Tandis, à quelques encablures de là, se trouvait  la boutique de M. Michel Ah You, un commerçant avec des grandes qualités humaines pour tous les habitants de ce quartier. Non pas simplement pour le " crédit carnet " qu’il accordait à tous. Aussi, cette famille se donnait beaucoup dans le social pour les habitants des lieux.   

Aujourd’hui, si Madame et Monsieur Michel Ah You, ne sont plus de ce monde. La boutique, elle est restée presque intacte malgré son âge, malgré la pluie, le vent ou cyclone. Elle reste encore débout et visible en face à ce gros tamarinier qui a pris de l’âge depuis.
Ainsi, je me souviendrais toujours lors de l’arrivée de la télévision à la Réunion. C’était un 24 décembre 1964, mais que pour St-Denis et des environs.
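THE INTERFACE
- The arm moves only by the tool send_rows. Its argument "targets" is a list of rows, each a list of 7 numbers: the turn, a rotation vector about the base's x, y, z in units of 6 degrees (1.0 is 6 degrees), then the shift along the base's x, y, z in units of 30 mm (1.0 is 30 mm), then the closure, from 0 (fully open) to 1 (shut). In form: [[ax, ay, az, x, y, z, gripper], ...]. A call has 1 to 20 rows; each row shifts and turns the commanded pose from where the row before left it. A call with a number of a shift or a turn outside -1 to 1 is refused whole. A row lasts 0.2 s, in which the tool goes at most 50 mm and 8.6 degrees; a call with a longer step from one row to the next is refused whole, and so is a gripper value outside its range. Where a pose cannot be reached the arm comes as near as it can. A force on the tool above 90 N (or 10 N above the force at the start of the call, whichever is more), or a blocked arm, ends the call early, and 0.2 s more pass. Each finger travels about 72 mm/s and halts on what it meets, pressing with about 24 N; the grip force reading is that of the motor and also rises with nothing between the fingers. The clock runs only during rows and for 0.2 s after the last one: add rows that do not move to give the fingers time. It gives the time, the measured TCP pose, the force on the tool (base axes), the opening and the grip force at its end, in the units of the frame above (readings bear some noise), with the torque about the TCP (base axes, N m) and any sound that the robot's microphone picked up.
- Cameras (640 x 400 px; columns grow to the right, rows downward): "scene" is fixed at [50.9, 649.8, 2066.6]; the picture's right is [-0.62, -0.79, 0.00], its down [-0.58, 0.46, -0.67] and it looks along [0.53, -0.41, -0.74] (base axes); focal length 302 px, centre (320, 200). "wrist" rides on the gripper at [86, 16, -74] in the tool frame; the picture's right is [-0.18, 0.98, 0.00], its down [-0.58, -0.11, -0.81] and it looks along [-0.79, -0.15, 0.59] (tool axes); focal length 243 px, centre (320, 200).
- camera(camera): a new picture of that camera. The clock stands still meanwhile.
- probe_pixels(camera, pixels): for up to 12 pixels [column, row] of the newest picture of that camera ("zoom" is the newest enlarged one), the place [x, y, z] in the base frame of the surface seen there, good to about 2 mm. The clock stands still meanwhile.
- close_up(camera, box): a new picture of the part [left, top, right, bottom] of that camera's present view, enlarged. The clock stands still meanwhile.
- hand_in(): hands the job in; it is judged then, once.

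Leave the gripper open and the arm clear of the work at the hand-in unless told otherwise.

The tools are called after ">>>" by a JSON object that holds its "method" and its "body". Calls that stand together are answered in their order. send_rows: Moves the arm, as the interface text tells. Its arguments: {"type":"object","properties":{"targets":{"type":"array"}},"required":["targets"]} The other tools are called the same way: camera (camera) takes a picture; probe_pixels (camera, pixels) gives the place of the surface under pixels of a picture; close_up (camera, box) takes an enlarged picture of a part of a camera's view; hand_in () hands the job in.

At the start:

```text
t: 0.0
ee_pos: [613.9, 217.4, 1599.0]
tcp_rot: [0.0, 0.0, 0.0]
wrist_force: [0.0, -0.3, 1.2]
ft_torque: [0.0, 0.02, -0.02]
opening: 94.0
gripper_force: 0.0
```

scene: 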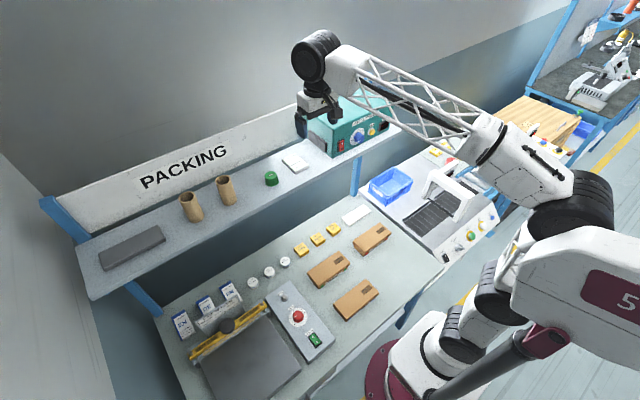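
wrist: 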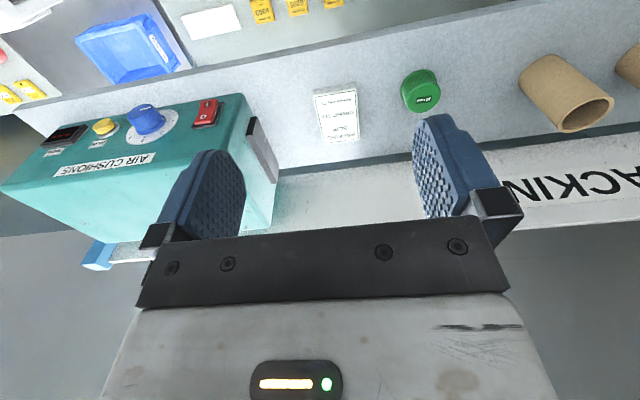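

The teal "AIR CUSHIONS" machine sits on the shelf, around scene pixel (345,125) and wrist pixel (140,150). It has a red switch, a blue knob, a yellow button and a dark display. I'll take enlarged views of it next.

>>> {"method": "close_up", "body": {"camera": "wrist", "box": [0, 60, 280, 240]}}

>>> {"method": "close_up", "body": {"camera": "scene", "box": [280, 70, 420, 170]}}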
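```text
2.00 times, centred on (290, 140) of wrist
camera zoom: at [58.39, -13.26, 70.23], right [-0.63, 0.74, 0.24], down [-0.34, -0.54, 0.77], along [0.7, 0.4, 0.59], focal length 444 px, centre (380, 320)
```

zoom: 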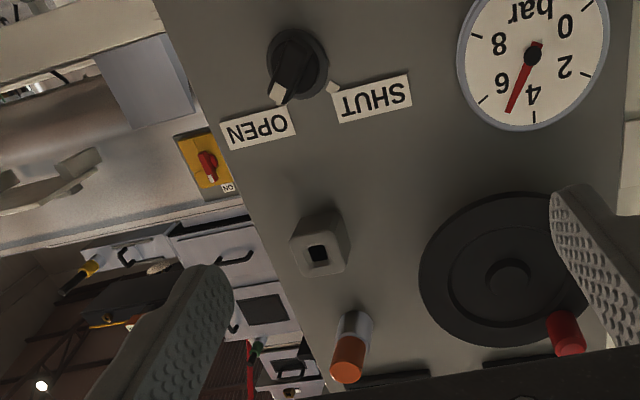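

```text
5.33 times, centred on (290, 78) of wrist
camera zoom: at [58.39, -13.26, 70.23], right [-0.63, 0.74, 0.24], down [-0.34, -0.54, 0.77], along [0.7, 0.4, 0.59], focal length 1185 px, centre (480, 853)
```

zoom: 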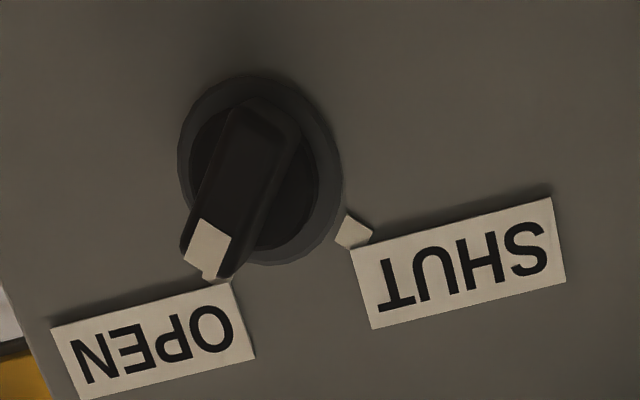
D’ailleurs les personnes possédant une télé étaient rarissimes, sauf ceux qui avaient d’énormes moyens, étant donné que la télévision était très coûteuse à cet époque.

Malgré tout, l’événement était historique, féerique et mémorable pour notre Île.  Puis, quelques  années plus tard, la télévision publique nommée toujours l’ORTF, débarquait aussi sur notre commune de St-Leu. Et M. Ah You, était l’un des rares privilégiés, qui pouvait se targuer d’avoir une télévision chez lui, fonctionnant pour la circonstance avec un groupe électrogène, en attendant la fée électricité qui n’était pas au rendez-vous.

C’est à ce moment encore, qu’on avait pu mesurer les valeurs humanistes de cette famille. Puisque, le samedi soir, ce commerçant invitait les gens du quartier, qui vivaient avec peu de moyen, à venir regarder la télévision, qu’il s’installait sur une table en face d’une fenêtre. C’est ainsi, que tous les enfants et les adultes du quartier parvenaient à regarder le film du samedi soir qui durait peut-être une heure et du coup, on était devenu aussi des petits privilégiés grâce à cette famille.

C’est ainsi, dans la cours de cette boutique, que j’ai découvert pour la première fois une télévision et les images d’un film en noir et blanc, qui m’est resté graver tout à jamais dans ma mémoire. Malgré que certains nous racontaient que la télévision était la voix ou la propagande de l’Etat (c’était à l’époque de Debré), on s’en foutait. On était des gamins heureux et stupéfait devant cette prouesse événementielle.

Au fil des années, l’ère de la modernité est passée par là, de l’Office de Radiodiffiffusion-Télévision-Française(ORTF), puis FR3, ensuite RFO Réunion, RFO1, Télé Réunion enfin Réunion Première. Un chemin extraordinaire d’un demi-siècle, qui témoignera encore sûrement beaucoup plus de proximité pour les années qui viennent. C’est juste une simple suggestion d’être aussi des acteurs de ce service public.